Internet retailer Newegg Inc.’s decision to drop its initial public offering could be the result of some rocks the City of Industry company has hit during the past two years.
Or it could be because company executives want to sell privately instead or raise money other than on the stock market.
Newegg, an online retailer that primarily sells electronics and computer parts, withdrew its IPO registration May 27, almost two years after filing a prospectus with the Securities and Exchange Commission to go public.
“At this time, we have elected to withdraw our registration statement as we continued to evaluate the full range of our various strategic options and objectives,” Lee Cheng, Newegg’s general counsel, said in a statement.
The company did not update its original registration filing since March of last year. That indicates the company wasn’t actively pursuing the IPO recently, and makes the official withdrawal something of a formality.
Since filing in September 2009, the company has dealt with two lawsuits, issued a product recall and made a change in leadership.
Those challenges likely affected Newegg’s decision, said Lloyd Greif, president and chief executive of downtown L.A. investment bank Greif & Co., but the company also could have been motivated by a number of other factors.

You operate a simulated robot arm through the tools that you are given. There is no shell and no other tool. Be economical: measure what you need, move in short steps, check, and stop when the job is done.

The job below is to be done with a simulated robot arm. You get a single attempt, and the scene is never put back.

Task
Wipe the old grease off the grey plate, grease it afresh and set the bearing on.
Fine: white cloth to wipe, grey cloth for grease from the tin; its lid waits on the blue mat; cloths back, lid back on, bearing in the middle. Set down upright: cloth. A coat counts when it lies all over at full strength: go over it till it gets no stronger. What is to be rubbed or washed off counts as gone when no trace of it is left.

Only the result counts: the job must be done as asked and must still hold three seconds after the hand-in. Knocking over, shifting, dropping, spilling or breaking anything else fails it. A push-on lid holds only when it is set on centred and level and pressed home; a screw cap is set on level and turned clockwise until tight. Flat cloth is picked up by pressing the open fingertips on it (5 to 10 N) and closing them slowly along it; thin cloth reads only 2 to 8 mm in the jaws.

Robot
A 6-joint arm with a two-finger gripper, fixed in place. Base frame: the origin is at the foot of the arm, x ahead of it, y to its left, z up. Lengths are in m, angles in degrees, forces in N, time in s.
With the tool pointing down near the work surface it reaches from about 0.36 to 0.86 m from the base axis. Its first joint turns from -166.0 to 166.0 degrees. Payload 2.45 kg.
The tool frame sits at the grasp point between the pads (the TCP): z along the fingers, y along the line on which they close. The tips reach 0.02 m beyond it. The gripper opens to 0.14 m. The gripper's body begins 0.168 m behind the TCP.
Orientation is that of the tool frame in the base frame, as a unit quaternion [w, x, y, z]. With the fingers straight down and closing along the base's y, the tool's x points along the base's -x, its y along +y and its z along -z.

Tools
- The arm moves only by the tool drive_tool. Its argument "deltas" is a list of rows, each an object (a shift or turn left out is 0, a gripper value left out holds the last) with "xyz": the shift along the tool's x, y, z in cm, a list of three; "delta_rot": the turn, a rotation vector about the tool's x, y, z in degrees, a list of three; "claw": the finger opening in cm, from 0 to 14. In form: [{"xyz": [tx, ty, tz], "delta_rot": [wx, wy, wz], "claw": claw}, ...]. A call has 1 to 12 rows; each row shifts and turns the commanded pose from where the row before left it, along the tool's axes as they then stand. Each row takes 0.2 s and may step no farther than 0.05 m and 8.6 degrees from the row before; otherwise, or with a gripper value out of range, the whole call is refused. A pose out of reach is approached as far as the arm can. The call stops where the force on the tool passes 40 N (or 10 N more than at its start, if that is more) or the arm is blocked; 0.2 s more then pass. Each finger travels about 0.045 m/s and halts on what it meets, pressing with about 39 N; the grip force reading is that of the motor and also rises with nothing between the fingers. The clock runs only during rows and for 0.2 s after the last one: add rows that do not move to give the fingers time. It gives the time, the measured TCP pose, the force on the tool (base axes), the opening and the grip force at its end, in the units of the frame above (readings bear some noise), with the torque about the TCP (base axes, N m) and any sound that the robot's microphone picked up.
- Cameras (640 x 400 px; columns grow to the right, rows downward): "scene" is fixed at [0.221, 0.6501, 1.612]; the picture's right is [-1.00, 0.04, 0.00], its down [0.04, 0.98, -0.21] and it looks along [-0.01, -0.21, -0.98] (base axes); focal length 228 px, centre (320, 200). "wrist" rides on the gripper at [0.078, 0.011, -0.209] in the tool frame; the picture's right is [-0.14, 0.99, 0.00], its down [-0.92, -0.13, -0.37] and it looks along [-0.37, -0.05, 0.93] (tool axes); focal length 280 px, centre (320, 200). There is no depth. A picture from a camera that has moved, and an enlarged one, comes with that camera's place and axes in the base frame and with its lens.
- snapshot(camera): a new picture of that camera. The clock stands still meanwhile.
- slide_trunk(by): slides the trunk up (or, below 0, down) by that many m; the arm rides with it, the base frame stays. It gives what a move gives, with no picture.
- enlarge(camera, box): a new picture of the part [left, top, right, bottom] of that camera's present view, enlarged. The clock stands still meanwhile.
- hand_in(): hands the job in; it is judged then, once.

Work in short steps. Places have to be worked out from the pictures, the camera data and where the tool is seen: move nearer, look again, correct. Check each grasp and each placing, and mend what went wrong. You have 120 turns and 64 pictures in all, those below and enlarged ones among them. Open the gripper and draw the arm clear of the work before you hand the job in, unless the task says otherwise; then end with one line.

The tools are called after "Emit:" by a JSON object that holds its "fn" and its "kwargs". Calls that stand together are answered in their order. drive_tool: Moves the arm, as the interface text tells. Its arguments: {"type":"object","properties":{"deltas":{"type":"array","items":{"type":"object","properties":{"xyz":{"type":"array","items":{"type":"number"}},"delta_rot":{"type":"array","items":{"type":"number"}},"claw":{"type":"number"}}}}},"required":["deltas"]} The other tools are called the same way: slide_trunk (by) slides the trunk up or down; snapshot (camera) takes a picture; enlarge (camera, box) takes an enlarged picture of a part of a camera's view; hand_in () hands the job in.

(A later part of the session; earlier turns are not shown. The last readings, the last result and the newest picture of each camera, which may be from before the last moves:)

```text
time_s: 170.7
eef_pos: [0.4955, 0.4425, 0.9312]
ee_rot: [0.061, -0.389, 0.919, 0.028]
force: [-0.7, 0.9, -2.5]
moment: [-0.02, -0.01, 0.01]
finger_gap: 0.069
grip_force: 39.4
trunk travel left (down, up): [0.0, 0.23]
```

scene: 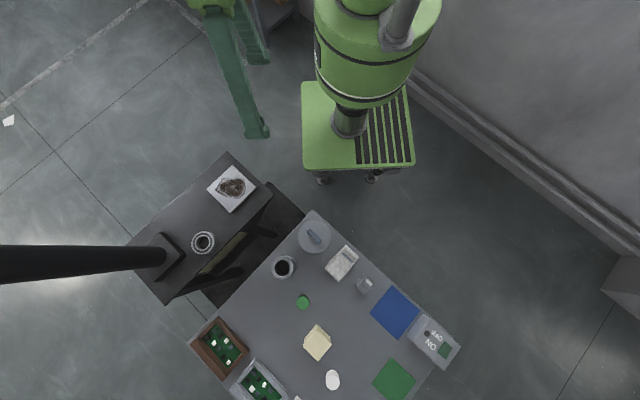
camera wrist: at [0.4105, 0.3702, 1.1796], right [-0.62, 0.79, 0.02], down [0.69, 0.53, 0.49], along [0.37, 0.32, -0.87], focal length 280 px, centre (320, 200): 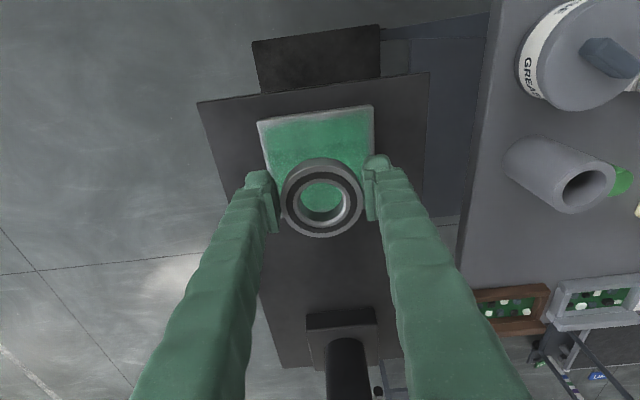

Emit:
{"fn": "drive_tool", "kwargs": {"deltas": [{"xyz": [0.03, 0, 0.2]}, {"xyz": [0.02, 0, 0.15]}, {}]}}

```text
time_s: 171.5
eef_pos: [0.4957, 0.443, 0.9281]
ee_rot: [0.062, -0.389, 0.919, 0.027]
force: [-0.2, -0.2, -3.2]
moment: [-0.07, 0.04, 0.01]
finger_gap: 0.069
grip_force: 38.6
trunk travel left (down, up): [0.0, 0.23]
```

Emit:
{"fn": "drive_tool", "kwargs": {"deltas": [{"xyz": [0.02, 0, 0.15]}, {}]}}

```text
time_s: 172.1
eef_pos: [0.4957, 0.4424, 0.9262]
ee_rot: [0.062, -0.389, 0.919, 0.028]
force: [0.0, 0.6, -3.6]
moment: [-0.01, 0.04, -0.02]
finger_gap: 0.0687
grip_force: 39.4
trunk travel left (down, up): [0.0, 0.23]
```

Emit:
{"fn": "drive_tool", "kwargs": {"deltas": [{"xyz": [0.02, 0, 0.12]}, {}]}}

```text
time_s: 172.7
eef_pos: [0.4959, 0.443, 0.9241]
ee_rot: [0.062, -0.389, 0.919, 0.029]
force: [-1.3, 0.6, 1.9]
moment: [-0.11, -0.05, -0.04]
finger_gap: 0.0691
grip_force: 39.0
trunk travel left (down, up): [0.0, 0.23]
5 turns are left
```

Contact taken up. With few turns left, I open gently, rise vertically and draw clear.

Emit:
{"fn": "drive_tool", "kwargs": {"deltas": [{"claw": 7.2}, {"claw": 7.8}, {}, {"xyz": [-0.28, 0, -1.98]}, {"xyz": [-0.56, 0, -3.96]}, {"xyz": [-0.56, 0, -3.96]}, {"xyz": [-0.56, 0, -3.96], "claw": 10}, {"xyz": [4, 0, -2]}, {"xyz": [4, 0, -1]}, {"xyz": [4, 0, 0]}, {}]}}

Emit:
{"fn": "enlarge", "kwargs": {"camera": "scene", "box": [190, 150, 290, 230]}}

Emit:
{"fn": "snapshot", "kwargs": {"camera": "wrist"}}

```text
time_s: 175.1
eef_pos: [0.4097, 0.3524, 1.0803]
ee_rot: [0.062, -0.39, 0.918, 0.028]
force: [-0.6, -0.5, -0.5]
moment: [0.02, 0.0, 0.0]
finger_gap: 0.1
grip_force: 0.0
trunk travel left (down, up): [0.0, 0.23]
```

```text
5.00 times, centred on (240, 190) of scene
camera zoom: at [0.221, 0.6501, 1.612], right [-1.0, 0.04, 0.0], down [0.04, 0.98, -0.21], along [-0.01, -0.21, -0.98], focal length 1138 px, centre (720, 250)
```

“Clearly something caused them to decide that a public offering wasn’t a good idea,” he said. “They could have felt that the IPO wouldn’t be successful, or they didn’t need the money.”
There are several reasons why a company would withdraw an IPO, Greif said, including declining financial performance, a change in the executive team, plans to sell or a decision to raise money privately.

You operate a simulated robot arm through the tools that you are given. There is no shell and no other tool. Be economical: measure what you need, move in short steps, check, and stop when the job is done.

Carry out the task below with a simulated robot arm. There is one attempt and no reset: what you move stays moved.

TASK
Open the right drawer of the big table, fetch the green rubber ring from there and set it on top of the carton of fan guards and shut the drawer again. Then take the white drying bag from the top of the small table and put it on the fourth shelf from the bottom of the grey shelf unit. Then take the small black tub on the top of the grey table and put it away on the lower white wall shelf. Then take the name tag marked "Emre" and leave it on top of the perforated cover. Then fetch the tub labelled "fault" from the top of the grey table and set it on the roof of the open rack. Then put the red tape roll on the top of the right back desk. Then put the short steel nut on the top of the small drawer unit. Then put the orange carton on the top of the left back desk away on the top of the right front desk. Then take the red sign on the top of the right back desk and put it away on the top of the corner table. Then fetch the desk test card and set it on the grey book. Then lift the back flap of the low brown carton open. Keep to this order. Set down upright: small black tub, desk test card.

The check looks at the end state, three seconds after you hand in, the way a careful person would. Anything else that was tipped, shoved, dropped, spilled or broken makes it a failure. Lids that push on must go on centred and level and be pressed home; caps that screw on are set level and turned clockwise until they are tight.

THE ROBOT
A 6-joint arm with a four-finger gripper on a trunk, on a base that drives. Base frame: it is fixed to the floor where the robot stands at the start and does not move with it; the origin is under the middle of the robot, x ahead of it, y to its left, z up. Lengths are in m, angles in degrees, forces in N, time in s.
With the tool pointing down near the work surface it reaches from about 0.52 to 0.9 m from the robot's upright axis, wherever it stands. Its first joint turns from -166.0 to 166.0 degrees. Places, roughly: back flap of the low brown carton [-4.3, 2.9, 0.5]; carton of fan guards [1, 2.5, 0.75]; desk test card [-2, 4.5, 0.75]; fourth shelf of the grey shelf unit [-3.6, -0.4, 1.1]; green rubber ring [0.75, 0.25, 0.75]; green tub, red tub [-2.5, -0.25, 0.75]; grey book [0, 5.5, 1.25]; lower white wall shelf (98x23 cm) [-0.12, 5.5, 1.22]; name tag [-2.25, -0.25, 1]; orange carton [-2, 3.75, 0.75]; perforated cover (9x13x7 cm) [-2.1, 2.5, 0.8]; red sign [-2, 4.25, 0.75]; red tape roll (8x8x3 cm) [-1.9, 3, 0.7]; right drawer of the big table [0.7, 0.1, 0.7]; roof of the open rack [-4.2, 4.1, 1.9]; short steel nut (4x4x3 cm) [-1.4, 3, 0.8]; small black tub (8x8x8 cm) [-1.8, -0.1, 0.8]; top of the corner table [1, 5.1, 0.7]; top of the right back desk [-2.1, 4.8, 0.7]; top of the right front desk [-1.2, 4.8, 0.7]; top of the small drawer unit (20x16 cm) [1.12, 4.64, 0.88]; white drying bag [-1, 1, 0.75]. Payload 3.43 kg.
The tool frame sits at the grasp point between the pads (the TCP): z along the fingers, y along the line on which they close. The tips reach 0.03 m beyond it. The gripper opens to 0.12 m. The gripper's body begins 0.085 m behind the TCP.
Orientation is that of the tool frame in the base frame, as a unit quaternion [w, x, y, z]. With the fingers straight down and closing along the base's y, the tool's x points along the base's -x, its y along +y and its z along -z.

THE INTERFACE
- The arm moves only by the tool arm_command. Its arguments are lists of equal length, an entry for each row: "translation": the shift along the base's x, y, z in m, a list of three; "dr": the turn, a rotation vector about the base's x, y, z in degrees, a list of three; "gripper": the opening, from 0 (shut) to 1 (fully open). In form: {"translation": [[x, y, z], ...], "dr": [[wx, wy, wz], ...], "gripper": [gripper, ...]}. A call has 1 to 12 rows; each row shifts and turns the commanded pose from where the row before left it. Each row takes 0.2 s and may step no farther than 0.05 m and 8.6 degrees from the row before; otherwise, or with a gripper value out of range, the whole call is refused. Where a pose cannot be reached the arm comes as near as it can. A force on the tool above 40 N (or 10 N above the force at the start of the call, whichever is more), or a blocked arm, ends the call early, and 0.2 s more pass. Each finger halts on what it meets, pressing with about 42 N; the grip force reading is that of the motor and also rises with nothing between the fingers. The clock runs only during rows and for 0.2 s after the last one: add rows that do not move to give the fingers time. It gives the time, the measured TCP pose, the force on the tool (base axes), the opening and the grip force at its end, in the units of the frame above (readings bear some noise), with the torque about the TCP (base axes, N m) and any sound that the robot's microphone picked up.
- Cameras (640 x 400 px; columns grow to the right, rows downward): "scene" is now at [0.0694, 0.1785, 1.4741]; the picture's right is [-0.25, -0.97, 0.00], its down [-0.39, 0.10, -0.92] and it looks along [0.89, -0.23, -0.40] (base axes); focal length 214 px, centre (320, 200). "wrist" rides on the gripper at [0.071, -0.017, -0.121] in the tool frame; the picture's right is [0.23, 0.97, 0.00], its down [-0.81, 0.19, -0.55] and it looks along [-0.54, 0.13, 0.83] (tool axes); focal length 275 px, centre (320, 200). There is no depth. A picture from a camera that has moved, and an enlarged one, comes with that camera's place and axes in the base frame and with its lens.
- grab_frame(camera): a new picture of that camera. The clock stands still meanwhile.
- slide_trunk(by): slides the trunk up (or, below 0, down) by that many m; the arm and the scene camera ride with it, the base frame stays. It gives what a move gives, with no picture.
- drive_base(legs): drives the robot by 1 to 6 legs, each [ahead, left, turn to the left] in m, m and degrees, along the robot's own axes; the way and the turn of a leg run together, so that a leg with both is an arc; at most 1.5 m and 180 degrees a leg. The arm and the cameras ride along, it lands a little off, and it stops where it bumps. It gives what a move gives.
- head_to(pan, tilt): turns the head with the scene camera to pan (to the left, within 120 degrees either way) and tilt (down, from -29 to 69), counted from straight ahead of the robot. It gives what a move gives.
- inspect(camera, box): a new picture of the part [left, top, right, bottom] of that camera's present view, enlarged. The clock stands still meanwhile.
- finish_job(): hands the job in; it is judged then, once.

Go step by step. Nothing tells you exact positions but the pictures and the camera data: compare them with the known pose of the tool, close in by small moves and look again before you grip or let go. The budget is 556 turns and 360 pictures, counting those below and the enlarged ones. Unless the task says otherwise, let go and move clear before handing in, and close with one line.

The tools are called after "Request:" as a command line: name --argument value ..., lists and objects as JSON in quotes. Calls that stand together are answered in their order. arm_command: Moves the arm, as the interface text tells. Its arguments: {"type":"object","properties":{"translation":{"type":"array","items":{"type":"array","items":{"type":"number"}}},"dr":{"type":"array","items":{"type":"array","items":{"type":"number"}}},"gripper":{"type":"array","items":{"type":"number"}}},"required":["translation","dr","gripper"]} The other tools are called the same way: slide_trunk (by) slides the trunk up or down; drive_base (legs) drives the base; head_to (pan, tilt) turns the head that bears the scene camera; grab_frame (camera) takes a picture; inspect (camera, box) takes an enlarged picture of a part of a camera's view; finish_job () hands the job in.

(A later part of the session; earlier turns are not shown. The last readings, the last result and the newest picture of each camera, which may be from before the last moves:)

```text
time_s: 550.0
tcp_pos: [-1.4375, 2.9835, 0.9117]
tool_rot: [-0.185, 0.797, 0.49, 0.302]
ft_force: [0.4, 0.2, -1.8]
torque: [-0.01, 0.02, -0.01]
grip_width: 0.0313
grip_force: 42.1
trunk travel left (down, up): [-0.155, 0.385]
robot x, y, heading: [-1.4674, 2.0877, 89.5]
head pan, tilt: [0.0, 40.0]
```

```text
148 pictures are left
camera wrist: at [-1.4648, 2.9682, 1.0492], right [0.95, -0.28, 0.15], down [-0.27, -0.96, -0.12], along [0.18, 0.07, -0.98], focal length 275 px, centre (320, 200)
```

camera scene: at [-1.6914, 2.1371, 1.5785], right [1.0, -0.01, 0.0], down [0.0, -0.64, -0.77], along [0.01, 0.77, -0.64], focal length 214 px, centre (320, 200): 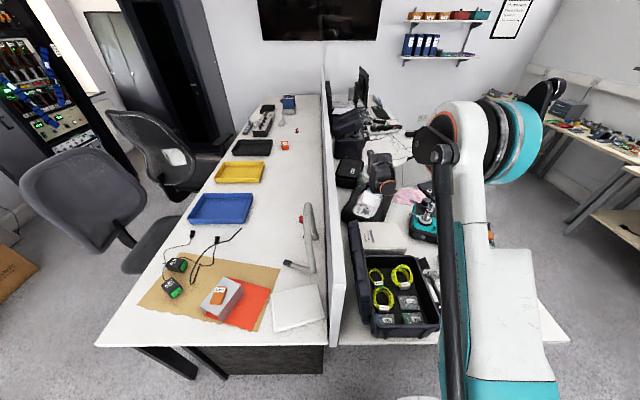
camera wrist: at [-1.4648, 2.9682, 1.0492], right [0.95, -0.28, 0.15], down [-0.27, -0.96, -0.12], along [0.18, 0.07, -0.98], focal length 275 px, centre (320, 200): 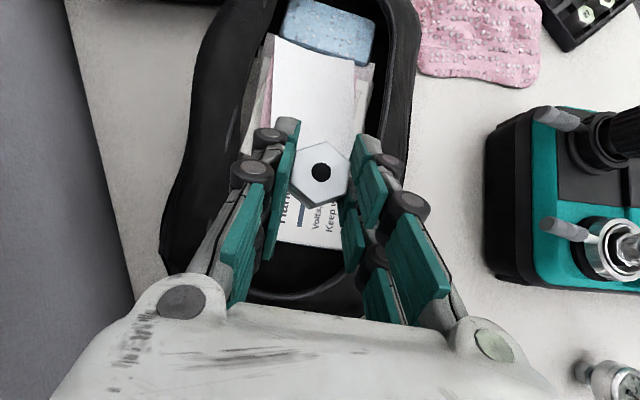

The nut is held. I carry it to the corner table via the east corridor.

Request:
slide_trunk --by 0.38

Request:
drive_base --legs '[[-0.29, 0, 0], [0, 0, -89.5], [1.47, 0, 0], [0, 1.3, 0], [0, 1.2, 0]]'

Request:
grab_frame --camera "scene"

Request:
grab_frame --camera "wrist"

Newegg’s most recent financial data, released when the company updated its IPO prospectus last year, showed revenue of $2.3 billion in 2009, up 9.5 percent from $2.1 billion in 2008. Net income for the year was $24.9 million, down from $28.8 million in 2008.
At the time it filed to go public, online retail experts praised Newegg’s diversification strategy. The company expanded its inventory beyond its core electronics business into apparel and other consumer items. It also moved into international markets such as China and Canada.
Newegg’s main competitor is e-commerce behemoth Amazon.com, a formidable force that may have given investors second thoughts. Or investors may have had doubts about the company’s narrow margins.
“There might not have been that much initial demand from institutions,” said Josef Schuster, founder of Chicago-based IPO research firm IPOX Schuster LLC. “They’re in a highly competitive marketplace and their profit margins are really razor thin.”
Newegg was a recurring leader on the Business Journal’s annual list of fastest-growing companies in many of the years since its founding in 2000.
It hoped to raise $175 million through the sale of shares. Some of the proceeds would have gone toward increasing the company’s operations in China and building a regional headquarters there.
J.P. Morgan, Bank of America Merrill Lynch and Citigroup were expected to underwrite the deal.
But the company, which has more than 2,000 employees, has dealt with some internal challenges since filing to go public.
Chief Executive Tally Liu stepped down last August after two years. Fred Chang, Newegg co-founder and chairman who served as chief executive until 2008, resumed his CEO role.
Chang told the Business Journal at the time that the company’s board decided to go in a new direction.
Newegg has also been involved in two ongoing lawsuits. Two former employees and a former consultant sued the company in February last year, alleging that it had violated labor laws. The company denied the allegations in a press release and the case is in arbitration. In August, a judge ordered the company to pay $2.5 million in damages to Chicago’s Soverain Software in a patent infringement lawsuit related to e-commerce software. The company appealed and expects a decision this year.
In March last year, Newegg inadvertently shipped counterfeit computer chips to customers. The company shipped replacements and ended its relationship with the supplier that it blamed for the error.
Cheng told the Business Journal last August that the company’s problems have been exaggerated.
The withdrawal of Newegg’s public offering goes against the growing trend of successful technology IPOs. Chicago-based Groupon announced its highly anticipated plans to go public last week and Mountain View-based LinkedIn shares triggered a frenzied demand when they were first offered last month.
But Greif said volatile market conditions could have played a role in Newegg’s decision.
“The markets are a little choppy,” he said. “You still have an uncertain economy right now.”